Leigh Youdale
Well-known
I'm detecting a hint of sarcasm creeping in there sir
To quote Miss Piggy, "What? Moi?"
Spyderman
Well-known
Don't forget that the focus shift is a direct result of spherical aberation.
Modern more lenses (e.g. planar design) have better corrected spherical aberation and thus less focus shift.
Theoretically aspherical lenses should have the least if any focus shift.
On the other hand lenses like Sonnar are very special because the spherical aberation is inherent in the design and it's a part of its signature and the reason why people buy these lenses. In this case the focus shift is more pronounced.
Modern more lenses (e.g. planar design) have better corrected spherical aberation and thus less focus shift.
Theoretically aspherical lenses should have the least if any focus shift.
On the other hand lenses like Sonnar are very special because the spherical aberation is inherent in the design and it's a part of its signature and the reason why people buy these lenses. In this case the focus shift is more pronounced.

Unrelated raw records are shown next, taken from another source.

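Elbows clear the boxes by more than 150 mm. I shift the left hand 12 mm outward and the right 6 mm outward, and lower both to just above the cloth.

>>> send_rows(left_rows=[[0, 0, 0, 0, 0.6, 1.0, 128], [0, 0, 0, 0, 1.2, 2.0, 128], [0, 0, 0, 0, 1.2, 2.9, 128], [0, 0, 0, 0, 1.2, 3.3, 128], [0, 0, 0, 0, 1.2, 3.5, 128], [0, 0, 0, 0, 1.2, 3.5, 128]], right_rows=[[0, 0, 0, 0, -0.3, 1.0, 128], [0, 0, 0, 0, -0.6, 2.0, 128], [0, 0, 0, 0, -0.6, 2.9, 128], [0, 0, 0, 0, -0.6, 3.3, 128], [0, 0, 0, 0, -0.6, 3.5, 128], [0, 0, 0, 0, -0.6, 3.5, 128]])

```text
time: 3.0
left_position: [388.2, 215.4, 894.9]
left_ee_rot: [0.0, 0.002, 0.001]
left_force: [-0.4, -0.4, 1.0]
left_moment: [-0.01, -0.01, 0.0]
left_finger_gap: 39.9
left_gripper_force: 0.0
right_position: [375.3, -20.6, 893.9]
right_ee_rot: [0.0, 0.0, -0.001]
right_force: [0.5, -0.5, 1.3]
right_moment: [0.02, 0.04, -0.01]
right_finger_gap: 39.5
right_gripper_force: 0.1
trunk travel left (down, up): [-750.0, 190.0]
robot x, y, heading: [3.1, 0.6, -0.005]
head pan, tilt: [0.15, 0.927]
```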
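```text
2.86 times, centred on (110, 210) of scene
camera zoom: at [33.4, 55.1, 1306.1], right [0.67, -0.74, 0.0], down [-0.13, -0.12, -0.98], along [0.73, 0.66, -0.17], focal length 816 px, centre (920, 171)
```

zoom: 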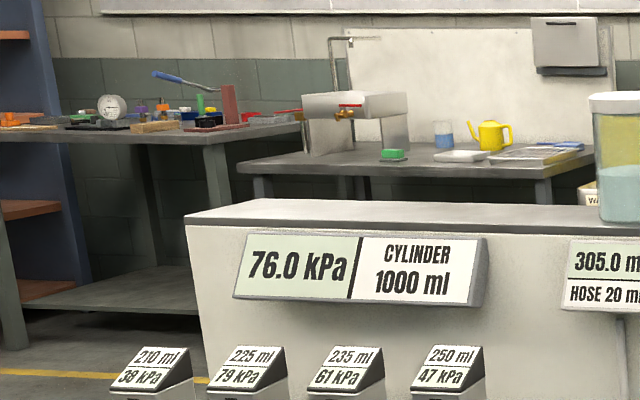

Most of the Pop Photo and Modern Photo lens tests of the day noted focus shift of the lenses tested. It certainly did not just appear in the last few years. I certainly was aware of it decades ago. By F4, it is lost in the DOF with most lenses except Fast Sonnars. And with the latter, the lens is optimized for a specific aperture. By F5.6, the shift on a fast Sonnar is also lost in the DOF. If anyone is interested, I have a circa 1991 Pop Photo test of the 5cm f1.4 Nikkor-SC in LTM. It clearly shows a performance drop at F2 and F2.8 as compared with F1.4. This was due to focus shift.
With an SLR, the DOF preview was quite handy. But most of us just set the lens to F5.6 or F8 on an SLR and forget about shift. using wide-open, no need to worry. You focus and get what you see.
Shimming a Sonnar, using the M8- it is easy to fine tune the best performance to where you want it to be, or set a compromise between wide-open and stopped down. My own J-3, I optimized it for F2. The focus shift was 1" at 36", stopping down from F1.5 to F4. So optimize for F2, the F1.5 was within the DOF as was F4.
With an SLR, the DOF preview was quite handy. But most of us just set the lens to F5.6 or F8 on an SLR and forget about shift. using wide-open, no need to worry. You focus and get what you see.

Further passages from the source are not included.